**WHAT TO PRODUCE:** Quote the listing below in full and exactly as written, but omit every picture.
-- START STORED DATA --
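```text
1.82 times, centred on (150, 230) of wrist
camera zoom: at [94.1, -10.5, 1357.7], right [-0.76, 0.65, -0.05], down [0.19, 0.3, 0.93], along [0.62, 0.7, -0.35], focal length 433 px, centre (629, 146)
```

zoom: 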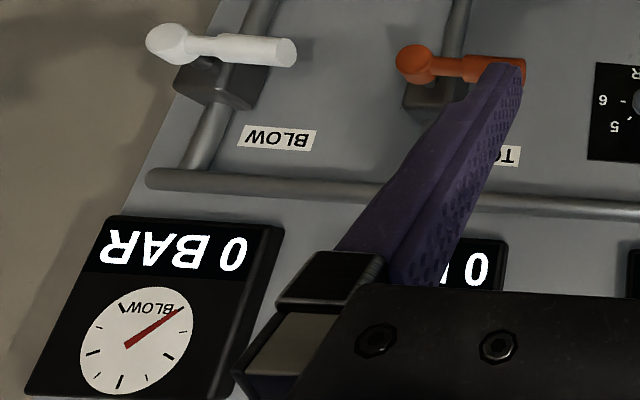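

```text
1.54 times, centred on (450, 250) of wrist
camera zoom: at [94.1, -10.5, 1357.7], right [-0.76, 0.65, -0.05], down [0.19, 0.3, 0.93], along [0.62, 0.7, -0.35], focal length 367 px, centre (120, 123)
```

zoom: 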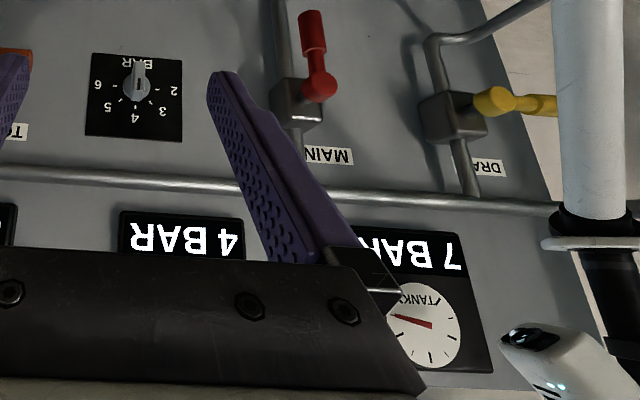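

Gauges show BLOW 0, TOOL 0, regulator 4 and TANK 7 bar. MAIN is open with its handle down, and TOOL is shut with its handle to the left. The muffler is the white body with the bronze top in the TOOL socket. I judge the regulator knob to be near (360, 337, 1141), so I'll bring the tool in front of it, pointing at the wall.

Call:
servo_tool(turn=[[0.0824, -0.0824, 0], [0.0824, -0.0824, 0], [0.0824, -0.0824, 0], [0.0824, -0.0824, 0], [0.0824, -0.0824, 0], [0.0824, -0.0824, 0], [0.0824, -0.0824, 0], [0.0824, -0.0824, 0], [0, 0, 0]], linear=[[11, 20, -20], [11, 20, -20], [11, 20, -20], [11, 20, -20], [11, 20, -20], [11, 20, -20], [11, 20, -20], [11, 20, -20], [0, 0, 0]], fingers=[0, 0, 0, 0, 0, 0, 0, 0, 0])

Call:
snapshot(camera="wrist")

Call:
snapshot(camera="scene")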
-- END STORED DATA --
**RESPONSE FOR THIS EXERCISE:**
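```text
1.82 times, centred on (150, 230) of wrist
camera zoom: at [94.1, -10.5, 1357.7], right [-0.76, 0.65, -0.05], down [0.19, 0.3, 0.93], along [0.62, 0.7, -0.35], focal length 433 px, centre (629, 146)
```

zoom: 

```text
1.54 times, centred on (450, 250) of wrist
camera zoom: at [94.1, -10.5, 1357.7], right [-0.76, 0.65, -0.05], down [0.19, 0.3, 0.93], along [0.62, 0.7, -0.35], focal length 367 px, centre (120, 123)
```

zoom: 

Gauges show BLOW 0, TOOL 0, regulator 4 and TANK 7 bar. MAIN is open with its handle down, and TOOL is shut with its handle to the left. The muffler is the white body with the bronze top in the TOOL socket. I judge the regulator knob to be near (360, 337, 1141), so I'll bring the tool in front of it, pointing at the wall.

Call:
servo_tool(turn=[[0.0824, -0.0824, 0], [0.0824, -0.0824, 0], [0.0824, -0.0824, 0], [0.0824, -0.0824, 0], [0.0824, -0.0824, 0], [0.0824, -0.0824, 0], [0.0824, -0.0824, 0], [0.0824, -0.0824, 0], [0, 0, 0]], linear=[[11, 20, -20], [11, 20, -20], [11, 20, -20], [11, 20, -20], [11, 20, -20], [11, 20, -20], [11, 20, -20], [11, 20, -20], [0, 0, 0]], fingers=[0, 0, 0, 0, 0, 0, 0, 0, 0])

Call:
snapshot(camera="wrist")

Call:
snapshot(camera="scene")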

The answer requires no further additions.